NCAA takes another blow in court ruling on name, image and likeness

The NCAA’s legal problems regarding its limits on compensation for college athletes continued Thursday, when a federal judge denied its request to dismiss a lawsuit that not only challenges any limits on athletes’ ability to make money from their name, image and likeness, but also brings into play the prospect of athletes getting money from college sports TV rights fees.

The decision by U.S. District Judge Claudia Wilken comes just days after the Supreme Court unanimously ruled in the Alston antitrust case that the NCAA’s rules on athlete compensation are subject to detailed antitrust analysis, and such an analysis showed that the association’s limits on education-related benefits for athletes violate the law.

Wilken also oversaw the district-level proceedings in the Alston case and in the Ed O’Bannon antitrust case.

Her ruling also comes as the NCAA appears headed toward a temporary solution regarding college athletes’ ability to make money from their name, image and likeness (NIL) that will involve many schools setting their own individual policies on the matter, two people familiar with the association’s deliberations told USA TODAY Sports on Wednesday.

Thursday’s decision will give further urgency to the NCAA’s efforts to seek a bill from Congress that would override the array of state NIL laws that have been enacted over the past two years and give it protection from legal challenges to its athlete-compensation rules. It wants a bill to be worded in a way that would retroactively end the case at issue in Thursday’s ruling.

The case was brought on behalf Arizona State swimmer Grant House and Oregon women’s basketball player Sedona Prince and is being directed by the same law firm that brought the Alston case.

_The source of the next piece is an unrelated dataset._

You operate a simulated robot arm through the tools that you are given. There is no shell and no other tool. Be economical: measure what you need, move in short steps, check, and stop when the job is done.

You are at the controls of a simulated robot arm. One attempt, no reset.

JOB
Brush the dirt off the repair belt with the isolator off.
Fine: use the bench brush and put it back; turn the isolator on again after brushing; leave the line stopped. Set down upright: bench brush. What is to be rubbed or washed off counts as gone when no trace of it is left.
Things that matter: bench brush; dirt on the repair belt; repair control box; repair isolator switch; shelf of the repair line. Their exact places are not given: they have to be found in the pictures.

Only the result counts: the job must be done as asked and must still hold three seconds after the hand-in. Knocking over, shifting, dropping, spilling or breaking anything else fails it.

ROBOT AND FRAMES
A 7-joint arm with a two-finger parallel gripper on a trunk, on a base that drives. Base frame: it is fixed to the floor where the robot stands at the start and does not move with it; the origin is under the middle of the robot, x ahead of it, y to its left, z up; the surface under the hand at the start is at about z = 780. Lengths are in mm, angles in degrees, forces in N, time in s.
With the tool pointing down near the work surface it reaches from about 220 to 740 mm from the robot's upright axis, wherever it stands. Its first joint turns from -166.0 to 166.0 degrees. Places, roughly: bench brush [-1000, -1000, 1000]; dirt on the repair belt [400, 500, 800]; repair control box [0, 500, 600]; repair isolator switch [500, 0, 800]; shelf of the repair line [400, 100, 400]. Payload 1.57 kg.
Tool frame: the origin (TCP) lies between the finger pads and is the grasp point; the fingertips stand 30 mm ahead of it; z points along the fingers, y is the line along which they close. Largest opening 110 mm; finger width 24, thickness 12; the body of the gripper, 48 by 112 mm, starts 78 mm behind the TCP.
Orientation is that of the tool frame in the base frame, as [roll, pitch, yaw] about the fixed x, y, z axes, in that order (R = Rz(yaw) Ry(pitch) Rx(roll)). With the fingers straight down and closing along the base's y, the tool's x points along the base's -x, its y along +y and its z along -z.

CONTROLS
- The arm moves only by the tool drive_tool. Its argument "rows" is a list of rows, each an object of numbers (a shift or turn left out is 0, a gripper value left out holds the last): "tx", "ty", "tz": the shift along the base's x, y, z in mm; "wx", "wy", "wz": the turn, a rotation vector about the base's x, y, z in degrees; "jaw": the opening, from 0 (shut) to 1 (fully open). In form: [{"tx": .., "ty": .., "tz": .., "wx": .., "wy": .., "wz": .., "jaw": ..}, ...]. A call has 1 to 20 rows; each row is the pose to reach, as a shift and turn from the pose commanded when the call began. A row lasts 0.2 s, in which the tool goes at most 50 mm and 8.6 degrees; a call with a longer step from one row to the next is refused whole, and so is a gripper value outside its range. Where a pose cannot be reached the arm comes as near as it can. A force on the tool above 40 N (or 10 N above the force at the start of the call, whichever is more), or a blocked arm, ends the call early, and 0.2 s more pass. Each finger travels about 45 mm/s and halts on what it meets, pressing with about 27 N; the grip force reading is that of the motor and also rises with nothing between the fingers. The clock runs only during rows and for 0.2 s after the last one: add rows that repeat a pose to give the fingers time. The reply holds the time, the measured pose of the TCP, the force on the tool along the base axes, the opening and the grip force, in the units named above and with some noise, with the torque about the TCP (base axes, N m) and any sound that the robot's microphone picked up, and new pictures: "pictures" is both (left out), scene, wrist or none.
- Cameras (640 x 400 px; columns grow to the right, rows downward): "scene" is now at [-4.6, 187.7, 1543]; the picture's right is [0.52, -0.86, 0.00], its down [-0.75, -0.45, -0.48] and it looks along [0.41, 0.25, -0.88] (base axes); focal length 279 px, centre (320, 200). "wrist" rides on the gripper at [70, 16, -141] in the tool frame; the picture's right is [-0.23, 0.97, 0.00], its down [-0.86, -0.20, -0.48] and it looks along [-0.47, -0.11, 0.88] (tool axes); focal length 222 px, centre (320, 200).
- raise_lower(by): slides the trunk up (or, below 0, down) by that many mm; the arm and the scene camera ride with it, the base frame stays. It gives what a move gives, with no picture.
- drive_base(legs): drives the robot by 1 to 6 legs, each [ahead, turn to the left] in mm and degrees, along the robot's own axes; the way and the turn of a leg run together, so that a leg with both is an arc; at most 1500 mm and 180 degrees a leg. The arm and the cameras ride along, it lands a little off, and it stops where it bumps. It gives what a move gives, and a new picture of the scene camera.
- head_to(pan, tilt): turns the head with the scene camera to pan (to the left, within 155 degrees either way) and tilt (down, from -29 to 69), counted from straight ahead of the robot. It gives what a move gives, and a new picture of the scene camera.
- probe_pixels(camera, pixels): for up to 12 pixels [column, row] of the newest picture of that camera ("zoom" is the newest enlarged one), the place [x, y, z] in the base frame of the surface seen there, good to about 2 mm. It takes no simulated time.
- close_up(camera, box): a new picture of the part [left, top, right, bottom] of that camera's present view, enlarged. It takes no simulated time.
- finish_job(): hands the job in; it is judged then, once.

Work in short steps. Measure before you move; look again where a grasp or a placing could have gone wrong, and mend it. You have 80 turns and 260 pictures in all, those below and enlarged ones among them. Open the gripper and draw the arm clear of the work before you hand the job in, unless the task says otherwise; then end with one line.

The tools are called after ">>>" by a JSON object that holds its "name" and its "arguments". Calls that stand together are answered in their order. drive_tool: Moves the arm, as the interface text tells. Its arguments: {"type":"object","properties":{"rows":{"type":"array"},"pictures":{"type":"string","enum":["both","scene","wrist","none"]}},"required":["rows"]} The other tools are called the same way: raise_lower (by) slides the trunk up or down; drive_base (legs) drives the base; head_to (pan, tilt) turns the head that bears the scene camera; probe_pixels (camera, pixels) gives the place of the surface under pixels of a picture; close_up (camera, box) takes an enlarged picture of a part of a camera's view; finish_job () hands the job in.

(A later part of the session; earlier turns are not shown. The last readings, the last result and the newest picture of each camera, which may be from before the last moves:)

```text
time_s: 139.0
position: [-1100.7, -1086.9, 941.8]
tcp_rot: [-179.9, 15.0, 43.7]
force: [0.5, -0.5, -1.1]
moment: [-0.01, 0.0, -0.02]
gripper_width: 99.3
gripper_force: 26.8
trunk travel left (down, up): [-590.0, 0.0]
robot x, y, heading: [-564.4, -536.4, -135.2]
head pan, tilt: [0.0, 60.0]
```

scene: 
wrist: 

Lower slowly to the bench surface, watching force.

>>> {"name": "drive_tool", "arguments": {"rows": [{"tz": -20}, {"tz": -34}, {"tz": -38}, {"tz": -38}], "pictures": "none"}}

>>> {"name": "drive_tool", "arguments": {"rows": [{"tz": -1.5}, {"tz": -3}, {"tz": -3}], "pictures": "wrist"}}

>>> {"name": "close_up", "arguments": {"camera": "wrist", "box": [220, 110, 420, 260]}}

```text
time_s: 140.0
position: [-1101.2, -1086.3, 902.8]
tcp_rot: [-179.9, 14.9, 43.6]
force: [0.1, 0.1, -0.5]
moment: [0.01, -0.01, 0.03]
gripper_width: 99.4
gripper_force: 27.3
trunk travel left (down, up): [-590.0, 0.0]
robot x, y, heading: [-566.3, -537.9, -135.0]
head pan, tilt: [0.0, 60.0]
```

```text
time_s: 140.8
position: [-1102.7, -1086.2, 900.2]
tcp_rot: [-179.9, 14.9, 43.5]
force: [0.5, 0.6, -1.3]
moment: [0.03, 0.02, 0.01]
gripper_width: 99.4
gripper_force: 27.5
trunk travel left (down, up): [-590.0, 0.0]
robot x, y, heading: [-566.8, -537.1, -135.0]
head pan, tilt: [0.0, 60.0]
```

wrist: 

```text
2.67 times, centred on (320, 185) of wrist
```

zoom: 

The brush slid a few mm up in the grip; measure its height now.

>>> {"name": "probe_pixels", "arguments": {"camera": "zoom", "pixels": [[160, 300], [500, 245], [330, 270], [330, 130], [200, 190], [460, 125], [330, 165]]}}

In addition asking that the NCAA be prevented from having association-wide rules that “restrict the amount of name, image, and likeness compensation available” to athletes, the suit also seeks unspecified damages based on the share of television-rights money and the social media earnings the plaintiffs claim athletes would have received if the NCAA’s current limits on NIL compensation had not existed.

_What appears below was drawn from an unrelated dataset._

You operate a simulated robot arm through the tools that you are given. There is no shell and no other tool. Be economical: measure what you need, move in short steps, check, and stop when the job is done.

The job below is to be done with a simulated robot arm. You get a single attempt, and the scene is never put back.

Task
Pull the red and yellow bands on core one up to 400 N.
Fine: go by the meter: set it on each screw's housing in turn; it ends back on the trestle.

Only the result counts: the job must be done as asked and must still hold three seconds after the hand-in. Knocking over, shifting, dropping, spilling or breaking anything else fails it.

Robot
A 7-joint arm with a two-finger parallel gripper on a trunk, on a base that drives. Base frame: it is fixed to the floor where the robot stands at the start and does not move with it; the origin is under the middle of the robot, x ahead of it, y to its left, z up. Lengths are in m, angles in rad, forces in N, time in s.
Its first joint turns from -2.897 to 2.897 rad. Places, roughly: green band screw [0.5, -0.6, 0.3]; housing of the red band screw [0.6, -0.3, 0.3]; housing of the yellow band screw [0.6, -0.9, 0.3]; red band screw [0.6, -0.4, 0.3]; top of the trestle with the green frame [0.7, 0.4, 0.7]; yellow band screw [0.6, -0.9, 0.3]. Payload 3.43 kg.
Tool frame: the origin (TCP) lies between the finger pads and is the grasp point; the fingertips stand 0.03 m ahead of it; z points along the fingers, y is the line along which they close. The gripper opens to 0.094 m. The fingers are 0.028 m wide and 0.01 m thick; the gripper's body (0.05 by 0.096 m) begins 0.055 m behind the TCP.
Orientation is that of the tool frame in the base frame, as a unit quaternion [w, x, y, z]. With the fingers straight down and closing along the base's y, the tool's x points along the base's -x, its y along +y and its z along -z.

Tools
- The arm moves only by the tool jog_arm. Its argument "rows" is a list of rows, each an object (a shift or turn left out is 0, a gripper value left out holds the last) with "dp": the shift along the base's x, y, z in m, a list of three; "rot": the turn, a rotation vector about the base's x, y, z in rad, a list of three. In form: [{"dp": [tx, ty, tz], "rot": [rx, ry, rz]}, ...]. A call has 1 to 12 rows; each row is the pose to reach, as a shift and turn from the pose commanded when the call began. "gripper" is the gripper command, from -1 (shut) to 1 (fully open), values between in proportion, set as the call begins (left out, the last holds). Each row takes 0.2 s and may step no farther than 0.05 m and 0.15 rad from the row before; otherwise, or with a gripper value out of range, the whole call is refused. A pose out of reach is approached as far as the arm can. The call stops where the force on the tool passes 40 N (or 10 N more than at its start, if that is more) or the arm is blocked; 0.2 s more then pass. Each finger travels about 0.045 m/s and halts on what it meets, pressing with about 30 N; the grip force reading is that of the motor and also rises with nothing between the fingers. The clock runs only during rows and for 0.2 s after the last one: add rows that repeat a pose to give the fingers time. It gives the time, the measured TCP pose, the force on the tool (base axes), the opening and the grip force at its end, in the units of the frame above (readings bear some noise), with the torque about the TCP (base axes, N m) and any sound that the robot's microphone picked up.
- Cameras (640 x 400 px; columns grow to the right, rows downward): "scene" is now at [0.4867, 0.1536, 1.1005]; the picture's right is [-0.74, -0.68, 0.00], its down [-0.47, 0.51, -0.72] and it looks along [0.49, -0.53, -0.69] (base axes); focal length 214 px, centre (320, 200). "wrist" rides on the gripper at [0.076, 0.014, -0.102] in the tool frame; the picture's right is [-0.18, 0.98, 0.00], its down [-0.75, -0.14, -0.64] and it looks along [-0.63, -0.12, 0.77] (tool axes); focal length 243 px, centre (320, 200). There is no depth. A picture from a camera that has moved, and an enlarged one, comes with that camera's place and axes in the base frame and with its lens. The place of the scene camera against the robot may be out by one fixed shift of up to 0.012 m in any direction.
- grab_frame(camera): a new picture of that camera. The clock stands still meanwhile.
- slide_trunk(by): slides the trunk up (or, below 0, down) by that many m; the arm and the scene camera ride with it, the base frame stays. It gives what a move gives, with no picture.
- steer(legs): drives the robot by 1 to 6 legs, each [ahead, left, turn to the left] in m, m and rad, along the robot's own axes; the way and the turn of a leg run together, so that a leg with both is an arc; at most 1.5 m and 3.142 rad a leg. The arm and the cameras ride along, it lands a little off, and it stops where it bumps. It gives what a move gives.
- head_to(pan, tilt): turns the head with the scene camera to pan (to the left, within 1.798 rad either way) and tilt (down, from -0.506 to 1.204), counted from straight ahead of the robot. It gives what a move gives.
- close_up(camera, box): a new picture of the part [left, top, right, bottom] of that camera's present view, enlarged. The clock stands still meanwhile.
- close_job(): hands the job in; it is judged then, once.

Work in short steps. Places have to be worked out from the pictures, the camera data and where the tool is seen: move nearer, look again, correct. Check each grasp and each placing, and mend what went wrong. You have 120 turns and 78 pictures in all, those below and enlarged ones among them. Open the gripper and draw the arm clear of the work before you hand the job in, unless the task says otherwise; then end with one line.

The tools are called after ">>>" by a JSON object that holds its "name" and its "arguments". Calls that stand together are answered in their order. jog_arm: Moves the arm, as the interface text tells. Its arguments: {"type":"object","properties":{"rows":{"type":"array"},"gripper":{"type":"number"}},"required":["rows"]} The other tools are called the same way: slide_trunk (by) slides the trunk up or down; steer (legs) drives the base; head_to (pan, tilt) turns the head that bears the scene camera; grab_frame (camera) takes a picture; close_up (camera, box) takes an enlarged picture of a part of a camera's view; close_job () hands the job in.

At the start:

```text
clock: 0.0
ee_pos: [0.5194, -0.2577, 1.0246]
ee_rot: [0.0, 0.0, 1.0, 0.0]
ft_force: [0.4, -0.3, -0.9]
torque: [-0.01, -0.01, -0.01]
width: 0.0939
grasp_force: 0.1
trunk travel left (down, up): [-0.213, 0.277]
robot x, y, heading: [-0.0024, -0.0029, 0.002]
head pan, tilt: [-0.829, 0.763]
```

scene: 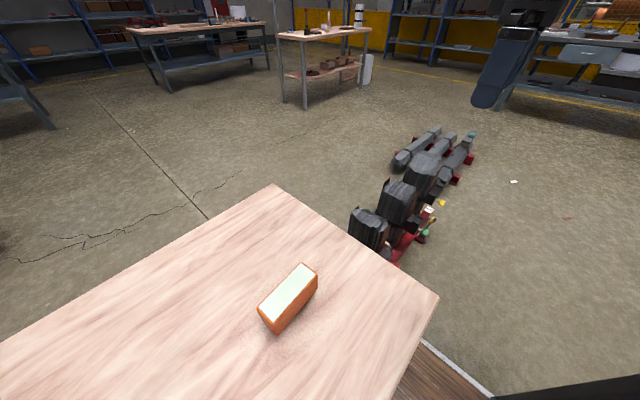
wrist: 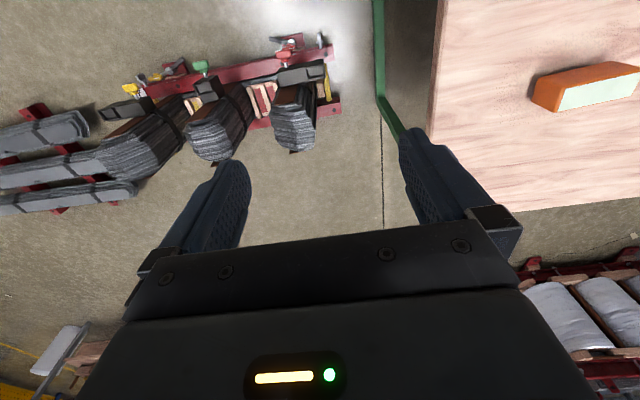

Such a damages award would be in the hundreds of millions of dollars and, under antitrust law, the basic award would be tripled.

In seeking dismissal, the NCAA argued, in part, that the new case was essentially the same as the Alston and O’Bannon cases that already had been decided. However, Wilken wrote that the new allegations. “which the Court must construe in (the plaintiffs’) favor at this juncture, raise the reasonable inference that material differences exist” between the new case and the Alston and O’Bannon cases.

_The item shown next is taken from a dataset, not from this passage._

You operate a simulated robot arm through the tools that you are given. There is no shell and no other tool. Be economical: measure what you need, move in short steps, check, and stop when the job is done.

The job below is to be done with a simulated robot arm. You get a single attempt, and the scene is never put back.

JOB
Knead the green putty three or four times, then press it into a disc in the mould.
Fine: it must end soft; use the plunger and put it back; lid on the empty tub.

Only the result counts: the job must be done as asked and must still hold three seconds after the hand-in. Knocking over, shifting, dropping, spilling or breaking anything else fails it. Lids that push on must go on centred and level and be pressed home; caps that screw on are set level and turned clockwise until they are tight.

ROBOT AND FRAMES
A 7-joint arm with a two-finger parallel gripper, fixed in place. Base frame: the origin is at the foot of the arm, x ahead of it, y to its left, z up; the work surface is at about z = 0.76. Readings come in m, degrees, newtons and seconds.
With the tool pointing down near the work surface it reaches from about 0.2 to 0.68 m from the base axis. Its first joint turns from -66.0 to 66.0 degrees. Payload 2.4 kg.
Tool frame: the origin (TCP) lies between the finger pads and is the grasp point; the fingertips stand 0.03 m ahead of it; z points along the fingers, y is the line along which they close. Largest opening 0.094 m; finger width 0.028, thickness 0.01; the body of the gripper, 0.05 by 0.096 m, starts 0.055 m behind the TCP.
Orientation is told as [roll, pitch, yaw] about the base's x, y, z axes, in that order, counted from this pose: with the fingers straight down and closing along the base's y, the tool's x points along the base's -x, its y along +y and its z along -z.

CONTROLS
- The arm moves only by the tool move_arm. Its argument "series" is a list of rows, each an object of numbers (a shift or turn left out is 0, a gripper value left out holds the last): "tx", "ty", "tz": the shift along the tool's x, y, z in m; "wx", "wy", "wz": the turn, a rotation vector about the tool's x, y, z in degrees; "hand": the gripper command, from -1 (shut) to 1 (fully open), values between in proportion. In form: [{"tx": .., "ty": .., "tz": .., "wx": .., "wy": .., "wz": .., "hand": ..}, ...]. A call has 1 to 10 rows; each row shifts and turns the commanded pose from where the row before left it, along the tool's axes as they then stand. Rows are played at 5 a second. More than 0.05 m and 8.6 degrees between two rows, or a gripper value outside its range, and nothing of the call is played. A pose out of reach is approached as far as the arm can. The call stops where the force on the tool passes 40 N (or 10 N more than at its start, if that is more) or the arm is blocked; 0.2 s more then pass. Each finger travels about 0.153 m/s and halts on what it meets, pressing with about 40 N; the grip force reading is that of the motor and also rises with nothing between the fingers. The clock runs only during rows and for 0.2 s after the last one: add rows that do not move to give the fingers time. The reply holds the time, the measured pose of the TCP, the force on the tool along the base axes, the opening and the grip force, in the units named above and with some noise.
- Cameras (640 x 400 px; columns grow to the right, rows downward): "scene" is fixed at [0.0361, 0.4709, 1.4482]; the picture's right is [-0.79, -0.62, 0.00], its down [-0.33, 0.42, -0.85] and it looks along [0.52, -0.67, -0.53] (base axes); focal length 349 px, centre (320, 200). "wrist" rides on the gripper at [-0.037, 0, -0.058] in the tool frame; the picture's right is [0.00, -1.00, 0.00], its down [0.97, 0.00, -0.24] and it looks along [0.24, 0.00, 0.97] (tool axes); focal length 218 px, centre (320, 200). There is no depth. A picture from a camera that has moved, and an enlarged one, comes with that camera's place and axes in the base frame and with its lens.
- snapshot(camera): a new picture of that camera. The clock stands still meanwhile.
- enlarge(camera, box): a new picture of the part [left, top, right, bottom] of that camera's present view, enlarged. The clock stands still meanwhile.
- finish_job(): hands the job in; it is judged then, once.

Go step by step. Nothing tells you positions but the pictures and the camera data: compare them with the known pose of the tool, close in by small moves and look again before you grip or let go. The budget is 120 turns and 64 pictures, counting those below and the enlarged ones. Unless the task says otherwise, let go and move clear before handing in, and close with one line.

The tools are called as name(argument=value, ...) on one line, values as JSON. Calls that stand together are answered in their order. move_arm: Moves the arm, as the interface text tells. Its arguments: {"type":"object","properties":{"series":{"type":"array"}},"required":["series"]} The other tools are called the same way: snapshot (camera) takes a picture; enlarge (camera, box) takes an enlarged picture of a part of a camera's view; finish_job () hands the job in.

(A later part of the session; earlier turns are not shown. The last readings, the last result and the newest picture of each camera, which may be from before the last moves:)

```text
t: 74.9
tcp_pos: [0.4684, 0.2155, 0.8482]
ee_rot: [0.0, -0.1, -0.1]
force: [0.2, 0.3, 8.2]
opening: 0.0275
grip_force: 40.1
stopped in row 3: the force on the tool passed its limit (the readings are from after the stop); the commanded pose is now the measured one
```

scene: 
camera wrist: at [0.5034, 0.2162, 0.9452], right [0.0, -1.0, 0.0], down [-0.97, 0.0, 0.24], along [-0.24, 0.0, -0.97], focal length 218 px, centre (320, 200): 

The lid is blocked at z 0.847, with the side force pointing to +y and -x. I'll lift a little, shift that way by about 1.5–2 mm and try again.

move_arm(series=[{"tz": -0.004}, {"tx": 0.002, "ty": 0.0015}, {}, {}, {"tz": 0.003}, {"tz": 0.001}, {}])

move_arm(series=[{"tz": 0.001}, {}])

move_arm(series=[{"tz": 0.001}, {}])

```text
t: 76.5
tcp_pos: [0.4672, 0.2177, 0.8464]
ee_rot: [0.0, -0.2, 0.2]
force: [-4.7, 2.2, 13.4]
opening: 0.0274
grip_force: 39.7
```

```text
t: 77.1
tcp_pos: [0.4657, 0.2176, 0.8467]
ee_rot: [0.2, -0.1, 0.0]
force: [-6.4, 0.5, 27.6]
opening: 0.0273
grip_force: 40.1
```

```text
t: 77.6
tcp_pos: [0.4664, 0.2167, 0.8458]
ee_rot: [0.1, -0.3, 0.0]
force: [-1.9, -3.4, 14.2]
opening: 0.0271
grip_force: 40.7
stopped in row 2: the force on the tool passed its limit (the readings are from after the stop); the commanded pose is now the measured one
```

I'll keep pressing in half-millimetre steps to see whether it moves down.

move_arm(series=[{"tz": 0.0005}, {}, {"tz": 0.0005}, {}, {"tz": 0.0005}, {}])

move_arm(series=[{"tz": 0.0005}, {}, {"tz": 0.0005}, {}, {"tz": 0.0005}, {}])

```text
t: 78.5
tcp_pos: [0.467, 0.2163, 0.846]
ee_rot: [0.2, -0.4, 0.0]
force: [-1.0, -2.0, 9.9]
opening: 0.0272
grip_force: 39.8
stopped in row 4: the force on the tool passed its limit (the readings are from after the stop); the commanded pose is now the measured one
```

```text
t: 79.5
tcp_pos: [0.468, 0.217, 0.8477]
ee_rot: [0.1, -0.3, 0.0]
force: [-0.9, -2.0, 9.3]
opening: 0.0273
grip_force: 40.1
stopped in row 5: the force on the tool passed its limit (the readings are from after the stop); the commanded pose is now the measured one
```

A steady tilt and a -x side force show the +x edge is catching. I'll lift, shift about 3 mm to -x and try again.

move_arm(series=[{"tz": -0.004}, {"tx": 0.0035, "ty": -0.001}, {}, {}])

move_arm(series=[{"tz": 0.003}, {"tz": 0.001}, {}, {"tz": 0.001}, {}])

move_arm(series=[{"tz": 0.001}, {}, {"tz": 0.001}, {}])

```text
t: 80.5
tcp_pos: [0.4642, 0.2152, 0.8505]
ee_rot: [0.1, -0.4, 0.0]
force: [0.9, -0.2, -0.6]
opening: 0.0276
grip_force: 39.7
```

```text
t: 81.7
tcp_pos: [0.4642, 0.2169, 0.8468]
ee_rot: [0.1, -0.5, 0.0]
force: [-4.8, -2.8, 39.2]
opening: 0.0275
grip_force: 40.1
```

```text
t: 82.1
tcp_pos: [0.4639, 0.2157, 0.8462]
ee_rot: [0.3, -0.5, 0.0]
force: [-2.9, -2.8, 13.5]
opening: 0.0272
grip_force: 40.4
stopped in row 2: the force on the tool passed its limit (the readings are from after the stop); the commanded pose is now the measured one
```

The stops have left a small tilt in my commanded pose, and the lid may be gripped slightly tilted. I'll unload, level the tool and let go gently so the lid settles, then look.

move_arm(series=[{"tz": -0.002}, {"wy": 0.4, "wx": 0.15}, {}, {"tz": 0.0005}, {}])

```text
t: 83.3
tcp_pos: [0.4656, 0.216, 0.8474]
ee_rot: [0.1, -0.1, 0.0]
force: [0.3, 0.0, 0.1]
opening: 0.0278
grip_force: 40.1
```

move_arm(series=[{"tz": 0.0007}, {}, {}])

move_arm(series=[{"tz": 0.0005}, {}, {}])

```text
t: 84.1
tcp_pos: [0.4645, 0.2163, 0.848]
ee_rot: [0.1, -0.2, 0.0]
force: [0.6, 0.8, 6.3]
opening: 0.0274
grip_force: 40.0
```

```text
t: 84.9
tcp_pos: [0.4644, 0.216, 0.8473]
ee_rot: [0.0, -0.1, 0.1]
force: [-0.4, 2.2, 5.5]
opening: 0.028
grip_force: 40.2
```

Among those differences, the plaintiff allege, is that the NCAA has "admitted that restrictions on student-athlete compensation should be loosened or eradicated,"  and Wilken ruled that she can take such allegations into consideration in the context of whether to dismiss the case at this stage.

Wilken also noted that while the NCAA argues that the restrictions on athlete compensation are necessary to preserve fan interest in college sports, the plaintiffs allege the NCAA has “granted hundreds of waivers to student-athletes to profit from or use their NIL in contravention of the rules challenged here, and consumer demand for college sports has not decreased.”

She specifically cited the plaintiffs’ allegation that the NCAA granted a waiver to Notre Dame women’s basketball player Arike Ogunbowale to participate in ABC’s Dancing With the Stars “and to accept as much as $325,000 if she won.”

More critically for the NCAA, its conferences and schools, Wilken's ruling showed she is willing to consider arguments that college athletes can make a claim that should be able to get money from college-sports TV contracts. The NCAA has argued that the law does not recognize athletes rights to claim that they should be compensated for the use of their NIL in live game broadcasts.

However, Wilken wrote that such an argument, at this stage of the case, is irrelevant.

The plaintiffs'  "allegations are sufficient to raise the reasonable inference that competition among schools and conferences would increase in the absence of the challenged rules, and that this increased competition would incentivize schools and conferences to share their broadcasting and other commercial revenue with student-athletes even if the student-athletes lacked publicity rights in broadcasts. These allegations are sufficient to claim injury in fact at this juncture."